MEASURING THE RATE AT WHICH COMMUNITY COMPOSITION CHANGES

Many active questions in paleoecology involve the rate at which community composition changes. For example: Do abundances change gradually, or are changes concentrated in specific taxa, intervals, or environments? Rates of community change can be measured as ecological distance divided by elapsed time, parallel to the traditional measurement of rates of phenotypic evolution. However, this approach has a similar drawback to traditional phenotypic rates: a strong negative scaling with interval length – rates will be slower when measured over longer periods of time.

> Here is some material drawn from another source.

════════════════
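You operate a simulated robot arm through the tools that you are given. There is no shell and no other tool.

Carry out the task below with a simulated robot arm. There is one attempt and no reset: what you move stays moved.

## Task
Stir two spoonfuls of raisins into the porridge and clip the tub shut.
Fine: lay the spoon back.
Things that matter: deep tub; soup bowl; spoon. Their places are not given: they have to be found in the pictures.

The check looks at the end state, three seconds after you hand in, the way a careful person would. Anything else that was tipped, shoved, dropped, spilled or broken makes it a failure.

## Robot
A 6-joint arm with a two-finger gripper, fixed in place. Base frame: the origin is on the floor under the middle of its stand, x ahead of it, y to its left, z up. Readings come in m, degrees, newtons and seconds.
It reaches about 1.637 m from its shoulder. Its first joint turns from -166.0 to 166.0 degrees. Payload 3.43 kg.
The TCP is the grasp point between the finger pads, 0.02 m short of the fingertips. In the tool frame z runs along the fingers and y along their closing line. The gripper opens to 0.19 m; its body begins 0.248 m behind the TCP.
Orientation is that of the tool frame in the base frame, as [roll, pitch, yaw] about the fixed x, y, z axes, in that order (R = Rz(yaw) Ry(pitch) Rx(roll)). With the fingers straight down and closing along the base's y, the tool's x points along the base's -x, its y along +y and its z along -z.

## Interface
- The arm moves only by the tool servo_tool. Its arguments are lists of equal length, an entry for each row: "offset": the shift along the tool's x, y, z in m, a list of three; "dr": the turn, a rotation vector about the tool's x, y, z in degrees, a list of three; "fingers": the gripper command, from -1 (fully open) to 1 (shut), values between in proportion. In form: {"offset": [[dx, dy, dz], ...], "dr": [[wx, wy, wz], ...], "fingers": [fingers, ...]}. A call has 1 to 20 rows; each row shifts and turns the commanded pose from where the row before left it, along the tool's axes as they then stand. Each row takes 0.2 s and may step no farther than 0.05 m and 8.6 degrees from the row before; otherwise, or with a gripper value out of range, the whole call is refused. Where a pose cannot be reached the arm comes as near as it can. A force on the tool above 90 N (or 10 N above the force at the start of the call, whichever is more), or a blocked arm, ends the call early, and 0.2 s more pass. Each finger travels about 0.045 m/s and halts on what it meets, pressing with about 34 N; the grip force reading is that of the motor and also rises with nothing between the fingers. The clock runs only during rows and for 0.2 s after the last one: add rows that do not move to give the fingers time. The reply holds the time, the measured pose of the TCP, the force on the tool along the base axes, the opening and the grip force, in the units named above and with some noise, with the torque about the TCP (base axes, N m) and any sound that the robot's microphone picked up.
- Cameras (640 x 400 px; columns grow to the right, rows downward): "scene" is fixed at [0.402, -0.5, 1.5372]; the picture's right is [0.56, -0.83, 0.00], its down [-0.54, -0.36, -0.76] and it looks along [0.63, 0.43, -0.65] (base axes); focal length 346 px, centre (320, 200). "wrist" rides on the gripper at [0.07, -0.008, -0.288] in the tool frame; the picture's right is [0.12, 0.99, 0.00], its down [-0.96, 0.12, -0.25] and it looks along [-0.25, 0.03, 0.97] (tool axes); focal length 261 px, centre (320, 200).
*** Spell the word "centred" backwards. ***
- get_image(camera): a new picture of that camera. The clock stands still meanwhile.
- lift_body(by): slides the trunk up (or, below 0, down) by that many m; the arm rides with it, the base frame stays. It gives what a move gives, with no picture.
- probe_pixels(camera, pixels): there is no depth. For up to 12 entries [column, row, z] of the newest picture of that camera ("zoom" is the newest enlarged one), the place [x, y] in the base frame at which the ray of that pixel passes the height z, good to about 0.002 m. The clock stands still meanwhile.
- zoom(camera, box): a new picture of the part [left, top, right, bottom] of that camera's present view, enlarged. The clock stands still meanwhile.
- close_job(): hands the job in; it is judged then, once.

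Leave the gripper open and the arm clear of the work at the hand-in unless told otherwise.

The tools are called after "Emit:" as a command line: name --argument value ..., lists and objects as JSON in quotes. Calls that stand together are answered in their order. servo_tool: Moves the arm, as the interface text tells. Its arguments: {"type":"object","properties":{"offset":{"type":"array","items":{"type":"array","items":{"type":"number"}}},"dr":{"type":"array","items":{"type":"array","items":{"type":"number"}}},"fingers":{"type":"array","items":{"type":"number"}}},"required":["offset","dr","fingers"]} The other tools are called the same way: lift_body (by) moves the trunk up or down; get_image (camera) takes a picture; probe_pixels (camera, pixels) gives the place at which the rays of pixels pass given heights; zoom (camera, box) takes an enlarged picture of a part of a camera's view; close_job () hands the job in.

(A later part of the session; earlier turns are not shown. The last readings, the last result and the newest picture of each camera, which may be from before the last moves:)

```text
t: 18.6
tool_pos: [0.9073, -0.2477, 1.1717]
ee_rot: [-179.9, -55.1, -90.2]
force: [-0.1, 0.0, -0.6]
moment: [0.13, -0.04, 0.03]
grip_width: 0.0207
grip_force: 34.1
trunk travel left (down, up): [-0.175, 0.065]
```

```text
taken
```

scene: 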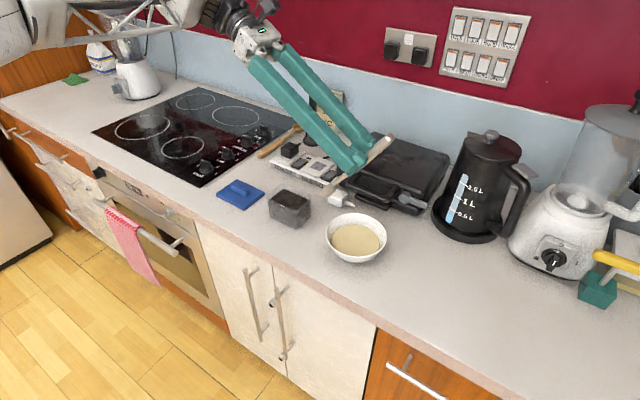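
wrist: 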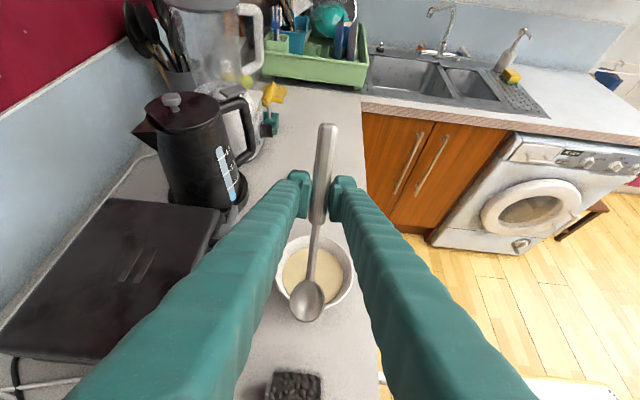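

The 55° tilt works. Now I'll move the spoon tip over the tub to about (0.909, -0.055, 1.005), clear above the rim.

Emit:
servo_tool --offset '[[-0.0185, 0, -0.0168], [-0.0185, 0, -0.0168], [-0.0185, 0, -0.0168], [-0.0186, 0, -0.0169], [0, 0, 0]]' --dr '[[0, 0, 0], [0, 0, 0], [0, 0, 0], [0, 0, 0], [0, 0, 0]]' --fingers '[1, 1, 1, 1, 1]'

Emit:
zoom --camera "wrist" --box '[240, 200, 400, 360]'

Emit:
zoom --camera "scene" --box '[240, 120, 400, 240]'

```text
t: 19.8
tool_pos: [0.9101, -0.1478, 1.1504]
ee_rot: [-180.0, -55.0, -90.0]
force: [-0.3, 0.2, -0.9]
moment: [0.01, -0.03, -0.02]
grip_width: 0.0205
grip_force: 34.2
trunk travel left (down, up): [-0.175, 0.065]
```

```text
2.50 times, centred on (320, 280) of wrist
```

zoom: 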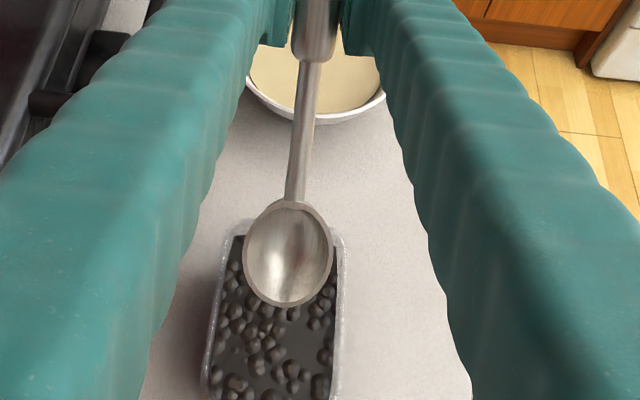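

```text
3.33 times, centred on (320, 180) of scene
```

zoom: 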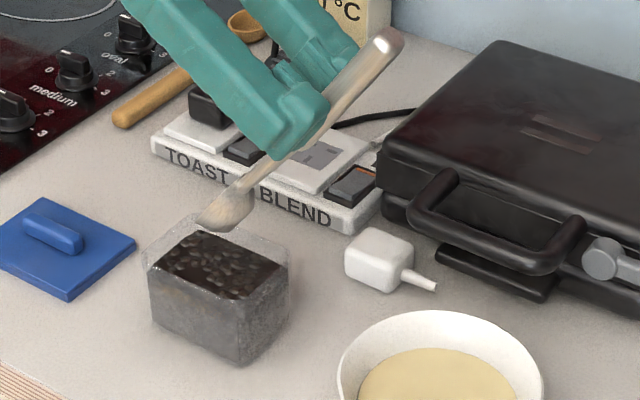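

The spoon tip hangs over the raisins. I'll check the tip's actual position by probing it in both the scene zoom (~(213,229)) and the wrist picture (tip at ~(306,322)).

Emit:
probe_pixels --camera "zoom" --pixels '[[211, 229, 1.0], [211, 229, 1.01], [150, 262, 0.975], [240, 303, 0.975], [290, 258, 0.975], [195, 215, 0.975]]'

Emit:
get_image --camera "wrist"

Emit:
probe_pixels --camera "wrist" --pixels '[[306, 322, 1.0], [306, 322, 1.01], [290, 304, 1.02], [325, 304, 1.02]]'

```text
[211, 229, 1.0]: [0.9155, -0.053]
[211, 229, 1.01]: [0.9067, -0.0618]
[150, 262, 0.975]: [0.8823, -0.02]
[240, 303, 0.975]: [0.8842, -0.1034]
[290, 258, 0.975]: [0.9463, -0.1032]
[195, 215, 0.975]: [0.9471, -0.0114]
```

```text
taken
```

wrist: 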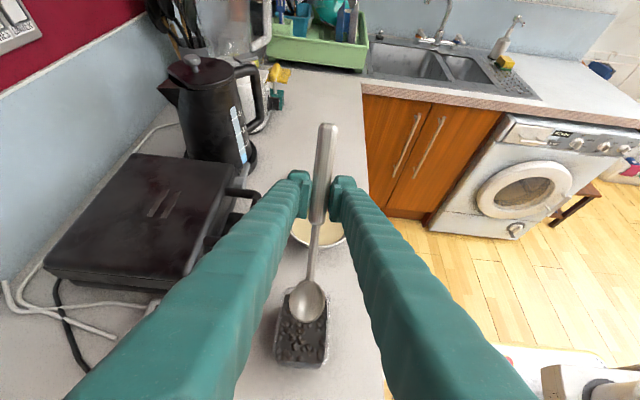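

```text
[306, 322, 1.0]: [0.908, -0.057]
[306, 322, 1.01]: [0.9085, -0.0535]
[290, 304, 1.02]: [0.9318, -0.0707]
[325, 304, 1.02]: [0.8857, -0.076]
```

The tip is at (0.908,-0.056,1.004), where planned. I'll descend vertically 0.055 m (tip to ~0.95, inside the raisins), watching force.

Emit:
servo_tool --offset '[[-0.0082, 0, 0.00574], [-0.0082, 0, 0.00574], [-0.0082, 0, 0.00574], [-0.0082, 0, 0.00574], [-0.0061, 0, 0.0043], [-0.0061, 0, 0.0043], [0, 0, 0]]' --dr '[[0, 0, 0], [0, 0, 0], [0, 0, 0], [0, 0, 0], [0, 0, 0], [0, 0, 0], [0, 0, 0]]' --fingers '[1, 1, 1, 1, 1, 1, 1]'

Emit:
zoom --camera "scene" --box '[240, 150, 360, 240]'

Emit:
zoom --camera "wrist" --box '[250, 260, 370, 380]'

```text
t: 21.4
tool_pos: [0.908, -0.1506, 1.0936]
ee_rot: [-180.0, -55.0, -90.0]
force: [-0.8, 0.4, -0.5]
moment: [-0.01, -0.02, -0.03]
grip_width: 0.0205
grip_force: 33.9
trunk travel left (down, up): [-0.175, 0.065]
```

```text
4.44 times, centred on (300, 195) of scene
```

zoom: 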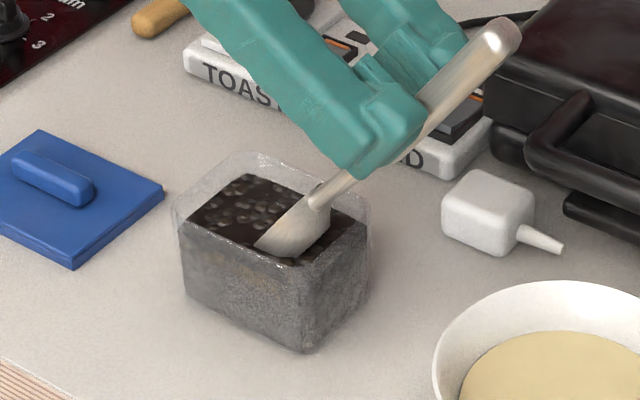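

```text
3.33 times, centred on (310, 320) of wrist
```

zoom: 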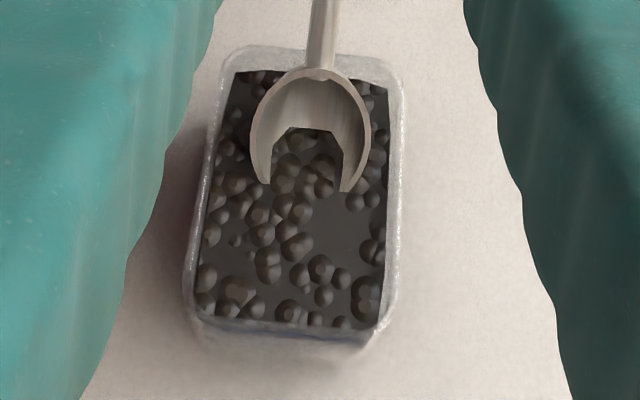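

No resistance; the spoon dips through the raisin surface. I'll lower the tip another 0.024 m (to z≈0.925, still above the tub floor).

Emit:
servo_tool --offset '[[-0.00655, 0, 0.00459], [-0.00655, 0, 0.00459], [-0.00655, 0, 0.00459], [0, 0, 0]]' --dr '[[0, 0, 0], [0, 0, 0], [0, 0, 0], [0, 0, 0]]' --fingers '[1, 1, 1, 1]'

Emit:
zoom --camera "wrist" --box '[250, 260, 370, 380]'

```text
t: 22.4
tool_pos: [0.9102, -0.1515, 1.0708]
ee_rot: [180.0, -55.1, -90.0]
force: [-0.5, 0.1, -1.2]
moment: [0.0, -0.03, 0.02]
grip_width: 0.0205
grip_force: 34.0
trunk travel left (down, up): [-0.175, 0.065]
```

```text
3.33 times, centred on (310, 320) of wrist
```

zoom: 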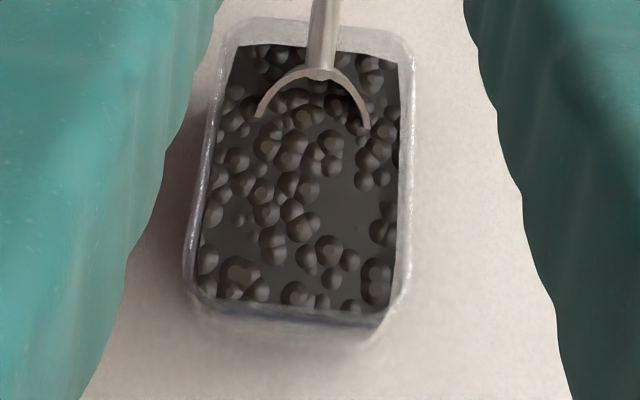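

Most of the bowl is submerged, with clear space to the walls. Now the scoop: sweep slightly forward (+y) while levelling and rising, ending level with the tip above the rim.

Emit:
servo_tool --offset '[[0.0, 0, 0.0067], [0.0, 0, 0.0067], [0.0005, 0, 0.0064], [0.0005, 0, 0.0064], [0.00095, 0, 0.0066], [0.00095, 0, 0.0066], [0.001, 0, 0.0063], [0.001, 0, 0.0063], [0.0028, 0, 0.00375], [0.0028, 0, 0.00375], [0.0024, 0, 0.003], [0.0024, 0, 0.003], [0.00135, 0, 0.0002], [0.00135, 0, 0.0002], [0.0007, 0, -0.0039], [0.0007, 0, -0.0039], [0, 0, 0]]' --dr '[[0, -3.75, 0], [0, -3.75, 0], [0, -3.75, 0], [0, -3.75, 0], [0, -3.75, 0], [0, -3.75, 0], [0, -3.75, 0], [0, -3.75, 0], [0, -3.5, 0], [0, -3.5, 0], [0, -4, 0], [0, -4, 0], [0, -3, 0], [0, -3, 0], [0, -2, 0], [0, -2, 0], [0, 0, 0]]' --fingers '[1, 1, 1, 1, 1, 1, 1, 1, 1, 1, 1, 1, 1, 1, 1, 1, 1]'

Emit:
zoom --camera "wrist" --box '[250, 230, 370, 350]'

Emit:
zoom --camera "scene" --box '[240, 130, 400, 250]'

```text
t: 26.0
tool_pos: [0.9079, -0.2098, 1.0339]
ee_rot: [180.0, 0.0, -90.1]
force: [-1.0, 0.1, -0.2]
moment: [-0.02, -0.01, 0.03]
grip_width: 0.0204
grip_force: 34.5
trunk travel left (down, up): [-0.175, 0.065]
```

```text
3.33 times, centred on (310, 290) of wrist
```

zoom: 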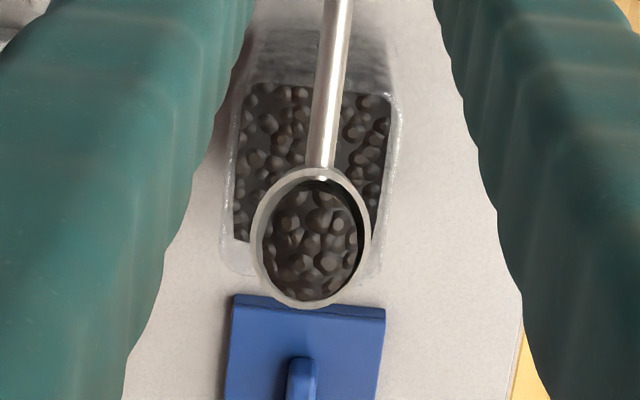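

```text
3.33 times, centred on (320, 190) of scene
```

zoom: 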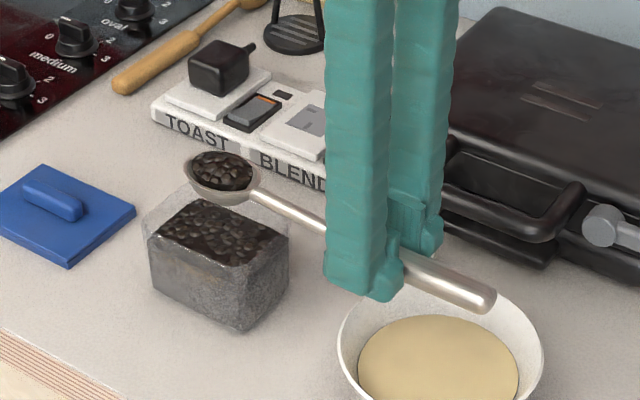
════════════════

Here we develop an alternative approach to quantifying rate of community change using a simple model of ecological drift (i.e., the local component of Hubbell’s Neutral Theory). When species proportions are arc-sin transformed, the dynamics of species in a community can be approximated as independent random walks in the transformed space. The net result is a simple one-parameter model of community change, where the single parameter is a measure of rate: as it increases, greater changes in relative abundance are expected per unit time. Several approximations are required to implement this approach, but simulations suggest that it is possible to estimate reliably the rate parameter. Because this model fitting uses likelihood, we can apply the normal likelihood-based machinery for generating confidence intervals and testing models. We illustrate this approach by measuring rates of community change in pollen from Quaternary lake cores and in ostracodes from deep-sea cores, and by comparing models in which different subsets of taxa have different intrinsic rates of change.